It’s amazing how good music can lift your mood.
On May 10, the string quartet Brooklyn Rider performed live at public radio station WGBH’s Fraser Performance Studio in Boston. For their last piece, they played the “String Quartet in A Minor, Op. 132 III. Molto Adagio—“Holy Song of Thanksgiving of a Convalescent to the Deity, in the Lydian Mode” by Ludwig van Beethoven.
This third movement became the inspiration for the quartet’s current project, Healing Modes, featuring five new commissions that they’ll be touring with this summer and through next season.
“We took our cue from the tradition, this Opus 132 quartet of Beethoven’s, [which] is just one of the great works in our tradition,” says Brooklyn Rider’s Nicholas Cords in an interview on Classical King 98.1 FM.
I wasn’t at the performance in person, sadly, but I could still feel the spirit of the quartet, and the soul of the music emanating from the video online. The piece starts slowly, with strings harmonizing, lengthening the feeling of time.
“In this idea of a convalescent addressing the Deity, I think there’s a sense [Beethoven] wanted to give of timelessness, of eternity, of touching that thing that is beyond,” says quartet member Colin Jacobsen. He explains that musical time can change your perception of actual time, making the 15-minute Opus 132 “seem to stretch out for an eternity.”
Beethoven Gives Thanks
Beethoven composed the piece in 1825, just two years before his death. He had been fully deaf for many years, drawing him further away from others, and deeply into his creative silence. But, at the time, Beethoven contracted a painful stomach ailment that would paralyze him for periods, cutting off his closest, constant companion—his music.“He was not able to write and create, and I think that was probably the single most important thing [to him],” Cords says.
His debilitating sickness interrupted the completion of Opus 132, but he eventually regained his strength, and finished the piece. Beethoven’s battle with mortality would forever live within this composition.
A few minutes into the 15-minute song, the tone, meter, and spirit become bright and jubilant. You can feel Beethoven’s joy, and gratitude, toward the Creator.
“The music celebrates this idea of giving thanks and actually feeling new life and new energy, [from] the body healing,” Cords says. “The music represented this sense of return of the creative power, the joy of that, and just giving thanks.”
The Healing Mode of Music
This third movement is written in the Lydian mode, a seven-note major scale where the fourth note is raised one half-step. The mild sharpness of the fourth note naturally pulls your ear upward to a perfect fifth tone, effortlessly elevating and brightening the song, and a listener’s spirit. It has become a favorite scale for Hollywood composers, who want to lift and inspire the audience with dramatic film scores.“[It’s] a very conscious choice on the part of Beethoven,” Cords says. Lydian mode is an old mode, used in traditional church music.

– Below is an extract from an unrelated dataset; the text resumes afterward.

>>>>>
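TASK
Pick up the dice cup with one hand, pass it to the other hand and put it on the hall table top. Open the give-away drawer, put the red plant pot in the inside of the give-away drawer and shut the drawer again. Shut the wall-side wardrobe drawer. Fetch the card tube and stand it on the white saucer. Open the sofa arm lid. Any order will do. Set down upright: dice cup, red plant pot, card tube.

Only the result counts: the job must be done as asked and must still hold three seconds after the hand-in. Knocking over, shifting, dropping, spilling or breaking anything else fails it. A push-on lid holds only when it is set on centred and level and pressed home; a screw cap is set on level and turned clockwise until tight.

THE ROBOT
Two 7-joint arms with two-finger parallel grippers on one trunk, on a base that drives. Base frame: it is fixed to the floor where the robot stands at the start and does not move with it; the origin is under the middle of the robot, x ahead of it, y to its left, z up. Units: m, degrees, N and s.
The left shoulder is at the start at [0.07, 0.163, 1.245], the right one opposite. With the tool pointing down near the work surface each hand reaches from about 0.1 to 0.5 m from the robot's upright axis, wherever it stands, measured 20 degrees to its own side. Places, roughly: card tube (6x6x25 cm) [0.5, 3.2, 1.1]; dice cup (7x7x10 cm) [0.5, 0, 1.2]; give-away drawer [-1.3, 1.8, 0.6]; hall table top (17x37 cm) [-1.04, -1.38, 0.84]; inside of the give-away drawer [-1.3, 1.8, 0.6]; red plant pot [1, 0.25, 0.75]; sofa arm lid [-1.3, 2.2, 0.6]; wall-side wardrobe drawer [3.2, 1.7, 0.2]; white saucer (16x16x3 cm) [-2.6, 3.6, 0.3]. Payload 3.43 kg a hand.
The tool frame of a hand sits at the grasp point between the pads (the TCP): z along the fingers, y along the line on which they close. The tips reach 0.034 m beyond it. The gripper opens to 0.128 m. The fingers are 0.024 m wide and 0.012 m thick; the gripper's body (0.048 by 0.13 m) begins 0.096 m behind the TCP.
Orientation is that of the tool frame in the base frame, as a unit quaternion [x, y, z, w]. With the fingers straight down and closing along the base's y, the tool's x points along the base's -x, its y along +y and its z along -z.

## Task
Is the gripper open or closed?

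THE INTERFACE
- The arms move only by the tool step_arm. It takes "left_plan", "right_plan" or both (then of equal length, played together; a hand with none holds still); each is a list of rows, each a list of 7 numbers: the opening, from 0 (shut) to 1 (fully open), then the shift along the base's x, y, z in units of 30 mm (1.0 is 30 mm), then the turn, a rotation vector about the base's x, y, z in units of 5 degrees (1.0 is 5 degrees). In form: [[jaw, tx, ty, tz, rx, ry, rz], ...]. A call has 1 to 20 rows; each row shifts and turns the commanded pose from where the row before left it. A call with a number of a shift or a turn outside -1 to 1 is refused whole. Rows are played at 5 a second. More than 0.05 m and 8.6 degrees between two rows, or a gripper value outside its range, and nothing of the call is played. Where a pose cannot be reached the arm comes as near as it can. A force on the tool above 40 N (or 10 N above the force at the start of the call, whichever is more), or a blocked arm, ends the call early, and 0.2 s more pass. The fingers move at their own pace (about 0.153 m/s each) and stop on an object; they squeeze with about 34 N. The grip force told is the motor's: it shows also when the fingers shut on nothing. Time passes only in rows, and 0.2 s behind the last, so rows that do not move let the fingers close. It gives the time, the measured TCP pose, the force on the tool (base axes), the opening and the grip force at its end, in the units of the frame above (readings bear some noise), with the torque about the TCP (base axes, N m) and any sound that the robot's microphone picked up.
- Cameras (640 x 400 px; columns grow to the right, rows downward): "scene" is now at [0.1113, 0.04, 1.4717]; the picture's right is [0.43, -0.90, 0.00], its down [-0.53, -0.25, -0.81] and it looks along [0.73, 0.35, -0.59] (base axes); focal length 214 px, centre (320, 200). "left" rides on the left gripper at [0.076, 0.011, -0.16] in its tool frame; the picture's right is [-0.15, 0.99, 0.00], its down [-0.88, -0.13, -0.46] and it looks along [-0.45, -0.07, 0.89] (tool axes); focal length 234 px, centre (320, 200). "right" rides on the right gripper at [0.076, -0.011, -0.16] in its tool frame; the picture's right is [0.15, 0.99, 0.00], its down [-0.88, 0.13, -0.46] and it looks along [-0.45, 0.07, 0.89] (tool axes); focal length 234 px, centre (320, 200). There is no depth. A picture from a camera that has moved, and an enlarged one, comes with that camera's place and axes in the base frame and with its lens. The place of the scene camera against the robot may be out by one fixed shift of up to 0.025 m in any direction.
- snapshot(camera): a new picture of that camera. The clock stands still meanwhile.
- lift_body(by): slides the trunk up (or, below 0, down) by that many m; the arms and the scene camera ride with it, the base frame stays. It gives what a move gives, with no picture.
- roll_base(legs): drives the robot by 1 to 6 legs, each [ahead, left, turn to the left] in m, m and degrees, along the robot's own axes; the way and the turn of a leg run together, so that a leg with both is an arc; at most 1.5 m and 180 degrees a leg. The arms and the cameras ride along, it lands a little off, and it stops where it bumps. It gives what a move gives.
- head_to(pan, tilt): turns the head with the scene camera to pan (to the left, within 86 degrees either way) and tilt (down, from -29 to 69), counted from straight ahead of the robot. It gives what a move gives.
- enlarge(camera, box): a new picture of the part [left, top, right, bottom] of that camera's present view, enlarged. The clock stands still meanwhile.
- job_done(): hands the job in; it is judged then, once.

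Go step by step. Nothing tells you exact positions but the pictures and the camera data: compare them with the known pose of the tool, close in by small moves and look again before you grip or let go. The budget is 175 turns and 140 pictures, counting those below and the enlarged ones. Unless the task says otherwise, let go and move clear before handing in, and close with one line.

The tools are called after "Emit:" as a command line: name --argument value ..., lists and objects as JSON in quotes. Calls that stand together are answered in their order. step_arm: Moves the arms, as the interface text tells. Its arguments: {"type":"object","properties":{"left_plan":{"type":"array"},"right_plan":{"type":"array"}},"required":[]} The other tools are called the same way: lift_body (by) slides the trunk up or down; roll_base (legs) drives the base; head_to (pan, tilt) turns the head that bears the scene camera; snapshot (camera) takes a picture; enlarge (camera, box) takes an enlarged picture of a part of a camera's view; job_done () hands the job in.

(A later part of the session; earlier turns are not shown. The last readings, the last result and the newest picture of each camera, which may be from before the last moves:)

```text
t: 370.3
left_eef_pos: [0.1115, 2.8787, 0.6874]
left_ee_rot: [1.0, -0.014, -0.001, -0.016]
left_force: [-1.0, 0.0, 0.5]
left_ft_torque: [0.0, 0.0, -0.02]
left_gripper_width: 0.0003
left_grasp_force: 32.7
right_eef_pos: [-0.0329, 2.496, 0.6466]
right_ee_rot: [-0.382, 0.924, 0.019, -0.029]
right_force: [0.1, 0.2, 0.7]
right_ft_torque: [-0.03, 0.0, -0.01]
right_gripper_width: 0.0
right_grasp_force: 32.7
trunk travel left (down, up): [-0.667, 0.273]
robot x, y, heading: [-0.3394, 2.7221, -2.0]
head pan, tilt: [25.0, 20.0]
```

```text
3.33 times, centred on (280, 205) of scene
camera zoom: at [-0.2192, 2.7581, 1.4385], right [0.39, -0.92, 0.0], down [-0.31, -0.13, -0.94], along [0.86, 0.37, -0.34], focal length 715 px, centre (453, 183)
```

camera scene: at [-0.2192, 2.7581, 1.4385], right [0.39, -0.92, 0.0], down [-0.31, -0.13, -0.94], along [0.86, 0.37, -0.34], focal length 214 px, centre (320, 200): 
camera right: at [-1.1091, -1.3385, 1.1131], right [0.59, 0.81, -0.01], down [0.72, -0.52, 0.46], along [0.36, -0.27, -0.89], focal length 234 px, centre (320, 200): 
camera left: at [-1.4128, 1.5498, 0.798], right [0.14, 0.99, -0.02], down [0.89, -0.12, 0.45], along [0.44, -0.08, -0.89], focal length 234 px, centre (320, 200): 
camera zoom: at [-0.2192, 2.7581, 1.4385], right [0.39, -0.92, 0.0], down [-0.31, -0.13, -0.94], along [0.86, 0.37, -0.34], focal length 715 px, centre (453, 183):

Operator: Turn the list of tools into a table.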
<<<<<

“[Lydian] mode has been associated with healing properties going back to the ancient Greeks,” Jacobsen says. He explains that the ancient Greek Pythagoras writes about music “related to religious rights and a sense of alignment with the universe.”
The sixth-century B.C. Greek philosopher Pythagoras shaped Western culture forever. He was known as the “Father of Music and Harmonics,” as well as the father of mathematics, geometry, and even philosophy, inspiring successors such as Plato and Aristotle.
Two generations later, Plato echoes similar sentiments about the transformative, higher calling of music in his book, “The Republic”: “Rhythm and harmony find their way into the inward places of the soul, on which they mightily fasten, imparting grace, and making the soul of him who is rightly educated graceful,” according to the Benjamin Jowett translation.
Beethoven’s ability to connect us with deeper levels of existence and how that ability transforms us is why his music will never die.